Michelangelo was not, contrary to popular belief, an angry loner who spent countless hours lying flat on his back as he painted the ceiling of the Sistine Chapel, a Washington University art historian concludes.

In fact, the Italian Renaissance master did his work standing on innovative scaffolding, and he had help from as many as 13 assistants, says William E. Wallace, assistant professor of art history."One of the larger myths about him is that he was incapable of working with others," Wallace said Friday. "But the fact is that for very large projects it was necessary to work with assistants."

"I think of him as something of an entrepreneur . . . a fairly efficient businessman," Wallace said. "It's just another side of an artist who's constantly surprising us."

Depicting the biblical story of creation on the chapel's ceiling was not without discomfort, however. Michelangelo described his painting position - on his feet, head tilted back - to a friend in this way:

"My beard toward Heaven, I feel the back of my brain upon my neck."

Wallace spent last year in Italy on a grant from the National Endowment for the Humanities researching Michelangelo and studying the ceiling, which is undergoing a major renovation.

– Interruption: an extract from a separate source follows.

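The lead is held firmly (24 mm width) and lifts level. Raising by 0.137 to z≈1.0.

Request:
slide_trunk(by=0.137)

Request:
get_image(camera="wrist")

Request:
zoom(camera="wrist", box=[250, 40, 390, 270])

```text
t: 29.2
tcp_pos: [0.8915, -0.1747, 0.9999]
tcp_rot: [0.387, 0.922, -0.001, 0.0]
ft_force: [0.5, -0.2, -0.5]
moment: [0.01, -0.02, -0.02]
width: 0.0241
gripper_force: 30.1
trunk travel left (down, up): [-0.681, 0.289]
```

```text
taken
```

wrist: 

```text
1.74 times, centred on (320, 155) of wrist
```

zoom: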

Workers are using a special, mild solvent to remove layers of dirt, candle smoke and even Greek wine, which was once used to brighten the colors.

"It's truly stunning," said Wallace, who climbed the scaffolding four times, as the restorers worked to bring out the work's true colors, for leisurely close-up looks.

"I think the thing that's most important is the coloration," he said. "Although it comes as a surprise to some people, it's really probably exactly as Michelangelo intended it."

Wallace said Michelangelo used vibrant colors so they could be seen from the floor, 65 feet below.

Now that he's back home, Wallace is working on a book about Michelangelo and the assistants he used on his major works.

In Italy, he spent hours compiling scattered information on the Sistine project, which took from 1508 to 1512, and came up with a list of 13 assistants who helped Michelangelo.

An architect friend helped design the overhead scaffolding and a carpenter named Piero Basso built it, Wallace said. Michelangelo also hired assistants to grind colors, mix paints, trim and clean brushes, and take care of other mundane tasks, and he recruited other artists and instructed them in the technique of fresco painting.

Some historians have believed Michelangelo had help in the project, but workers cleaning the ceiling in the 1930s were the first to notice the tell-tale details, Wallace said. He thinks his book will be the first to provide an overall picture of Michelangelo's assistants in the Sistine Chapel.

"Examination of the ceiling from the scaffold clearly reveals the presence of helping hands, especially painting in the architecture, decoration and many of the secondary figures," Wallace said.

"Much of the architecture, for example, was a reptititous task that required competence but no imagination, and the presence of more than one hand is particularly evident when viewed at close range," he said.

Wallace said the myths about Michelangelo painting alone will probably continue, however, because "they are fictions that attempt to grasp a superhuman achievement."